"""

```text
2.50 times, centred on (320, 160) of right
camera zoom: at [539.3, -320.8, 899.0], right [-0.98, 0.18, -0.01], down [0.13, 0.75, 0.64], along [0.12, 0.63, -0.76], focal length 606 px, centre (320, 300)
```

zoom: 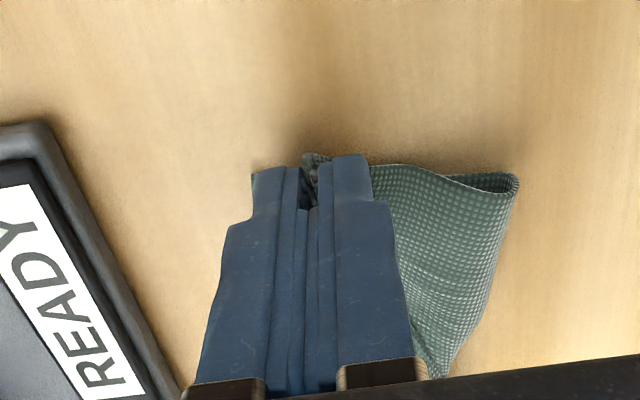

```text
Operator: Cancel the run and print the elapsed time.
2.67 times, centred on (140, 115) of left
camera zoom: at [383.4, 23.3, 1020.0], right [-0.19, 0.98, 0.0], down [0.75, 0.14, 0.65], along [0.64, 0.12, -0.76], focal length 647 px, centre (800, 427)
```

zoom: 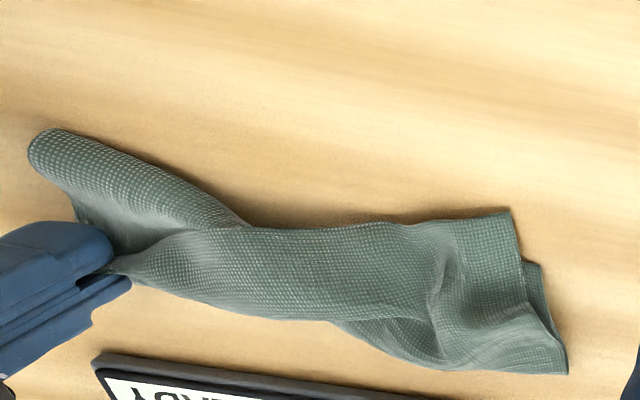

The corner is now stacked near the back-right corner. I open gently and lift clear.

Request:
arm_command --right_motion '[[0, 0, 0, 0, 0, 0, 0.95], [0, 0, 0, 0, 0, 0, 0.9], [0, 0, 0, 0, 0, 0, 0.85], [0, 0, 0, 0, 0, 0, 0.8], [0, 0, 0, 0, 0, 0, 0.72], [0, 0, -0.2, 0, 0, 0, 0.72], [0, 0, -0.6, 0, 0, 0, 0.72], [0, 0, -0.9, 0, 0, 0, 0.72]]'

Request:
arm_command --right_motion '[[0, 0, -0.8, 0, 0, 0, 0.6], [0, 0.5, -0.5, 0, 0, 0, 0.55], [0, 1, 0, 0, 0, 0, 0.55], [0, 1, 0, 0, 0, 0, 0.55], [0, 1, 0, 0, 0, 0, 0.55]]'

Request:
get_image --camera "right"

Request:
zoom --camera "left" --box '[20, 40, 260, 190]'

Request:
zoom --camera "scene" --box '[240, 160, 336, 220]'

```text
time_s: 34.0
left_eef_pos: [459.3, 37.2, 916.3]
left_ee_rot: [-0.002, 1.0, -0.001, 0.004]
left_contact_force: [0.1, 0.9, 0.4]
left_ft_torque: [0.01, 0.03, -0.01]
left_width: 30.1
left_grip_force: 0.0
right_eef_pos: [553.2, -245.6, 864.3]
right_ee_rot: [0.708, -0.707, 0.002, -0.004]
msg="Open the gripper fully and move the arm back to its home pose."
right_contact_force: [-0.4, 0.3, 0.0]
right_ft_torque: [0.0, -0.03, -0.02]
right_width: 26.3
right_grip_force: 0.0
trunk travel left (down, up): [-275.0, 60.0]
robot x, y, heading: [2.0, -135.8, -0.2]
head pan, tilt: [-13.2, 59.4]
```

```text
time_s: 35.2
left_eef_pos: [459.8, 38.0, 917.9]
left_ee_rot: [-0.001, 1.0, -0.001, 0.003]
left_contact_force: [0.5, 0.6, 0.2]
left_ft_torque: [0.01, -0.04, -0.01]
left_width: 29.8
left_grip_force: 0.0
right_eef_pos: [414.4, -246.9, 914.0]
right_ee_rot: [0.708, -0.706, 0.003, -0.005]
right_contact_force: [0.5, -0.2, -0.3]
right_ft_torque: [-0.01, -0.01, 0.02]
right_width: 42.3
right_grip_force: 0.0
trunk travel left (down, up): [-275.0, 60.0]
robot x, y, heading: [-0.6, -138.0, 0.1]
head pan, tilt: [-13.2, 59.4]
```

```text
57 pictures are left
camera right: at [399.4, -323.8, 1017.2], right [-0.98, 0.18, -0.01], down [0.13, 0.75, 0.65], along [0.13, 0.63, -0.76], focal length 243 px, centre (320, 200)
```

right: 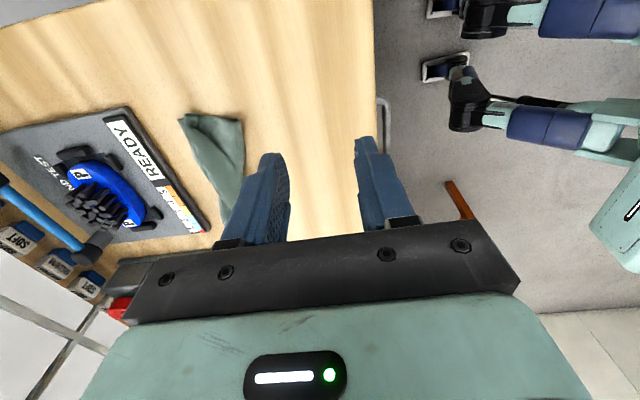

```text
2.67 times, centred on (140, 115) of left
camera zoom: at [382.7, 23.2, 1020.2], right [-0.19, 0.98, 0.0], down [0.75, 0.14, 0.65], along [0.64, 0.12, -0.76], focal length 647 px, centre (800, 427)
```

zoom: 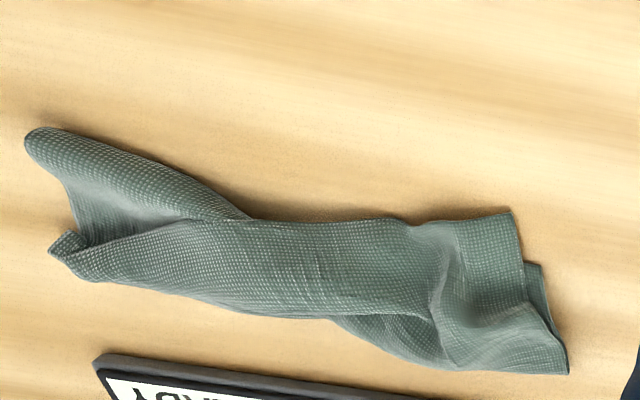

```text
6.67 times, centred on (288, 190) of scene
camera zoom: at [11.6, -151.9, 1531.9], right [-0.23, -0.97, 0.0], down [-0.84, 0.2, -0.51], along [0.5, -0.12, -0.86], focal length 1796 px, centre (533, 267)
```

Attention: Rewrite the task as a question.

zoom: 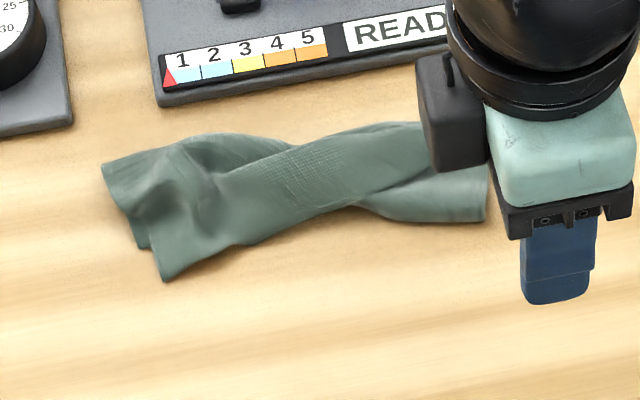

"""

> _Aim_: Copy all the lines of data exactly as they appear, dropping any images.

> _The solution_:
```text
2.50 times, centred on (320, 160) of right
camera zoom: at [539.3, -320.8, 899.0], right [-0.98, 0.18, -0.01], down [0.13, 0.75, 0.64], along [0.12, 0.63, -0.76], focal length 606 px, centre (320, 300)
```

zoom: 

```text
Operator: Cancel the run and print the elapsed time.
2.67 times, centred on (140, 115) of left
camera zoom: at [383.4, 23.3, 1020.0], right [-0.19, 0.98, 0.0], down [0.75, 0.14, 0.65], along [0.64, 0.12, -0.76], focal length 647 px, centre (800, 427)
```

zoom: 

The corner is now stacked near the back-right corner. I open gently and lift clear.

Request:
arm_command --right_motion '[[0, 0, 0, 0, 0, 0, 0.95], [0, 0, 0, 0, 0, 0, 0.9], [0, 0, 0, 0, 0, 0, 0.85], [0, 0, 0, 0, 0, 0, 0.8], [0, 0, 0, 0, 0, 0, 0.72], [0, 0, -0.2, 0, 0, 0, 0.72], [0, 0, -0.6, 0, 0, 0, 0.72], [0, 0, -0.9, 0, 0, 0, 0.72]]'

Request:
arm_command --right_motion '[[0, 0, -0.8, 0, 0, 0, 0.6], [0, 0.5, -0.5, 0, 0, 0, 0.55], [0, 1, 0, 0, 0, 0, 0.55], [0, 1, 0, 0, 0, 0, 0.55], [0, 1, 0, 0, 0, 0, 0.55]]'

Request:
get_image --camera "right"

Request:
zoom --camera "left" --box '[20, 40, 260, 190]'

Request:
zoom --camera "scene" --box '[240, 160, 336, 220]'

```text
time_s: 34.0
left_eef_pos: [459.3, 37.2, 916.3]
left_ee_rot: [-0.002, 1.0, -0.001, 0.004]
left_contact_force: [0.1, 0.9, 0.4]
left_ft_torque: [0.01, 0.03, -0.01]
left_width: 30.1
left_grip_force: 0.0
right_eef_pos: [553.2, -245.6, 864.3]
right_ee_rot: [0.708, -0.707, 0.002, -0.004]
msg="Open the gripper fully and move the arm back to its home pose."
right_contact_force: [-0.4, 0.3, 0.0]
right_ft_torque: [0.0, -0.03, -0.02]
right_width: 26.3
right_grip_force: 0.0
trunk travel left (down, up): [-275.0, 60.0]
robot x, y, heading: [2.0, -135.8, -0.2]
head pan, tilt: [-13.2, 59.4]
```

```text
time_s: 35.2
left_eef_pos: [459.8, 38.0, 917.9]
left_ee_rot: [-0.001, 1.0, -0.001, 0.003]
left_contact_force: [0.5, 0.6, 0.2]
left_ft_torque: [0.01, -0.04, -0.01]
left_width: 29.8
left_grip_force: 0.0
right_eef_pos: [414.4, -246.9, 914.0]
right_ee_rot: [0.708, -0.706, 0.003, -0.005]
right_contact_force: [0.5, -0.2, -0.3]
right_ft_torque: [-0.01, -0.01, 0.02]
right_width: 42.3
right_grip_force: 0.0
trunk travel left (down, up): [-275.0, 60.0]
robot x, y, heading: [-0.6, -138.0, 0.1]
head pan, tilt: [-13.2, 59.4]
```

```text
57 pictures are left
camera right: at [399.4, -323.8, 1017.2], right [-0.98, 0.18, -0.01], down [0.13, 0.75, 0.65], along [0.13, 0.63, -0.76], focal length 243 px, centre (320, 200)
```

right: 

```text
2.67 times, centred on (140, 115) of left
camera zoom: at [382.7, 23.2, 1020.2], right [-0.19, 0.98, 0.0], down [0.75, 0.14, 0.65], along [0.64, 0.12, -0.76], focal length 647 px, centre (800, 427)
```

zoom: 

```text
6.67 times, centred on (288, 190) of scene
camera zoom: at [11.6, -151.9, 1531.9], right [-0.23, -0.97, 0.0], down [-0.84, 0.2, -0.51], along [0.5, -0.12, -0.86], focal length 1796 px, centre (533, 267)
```

Attention: Rewrite the task as a question.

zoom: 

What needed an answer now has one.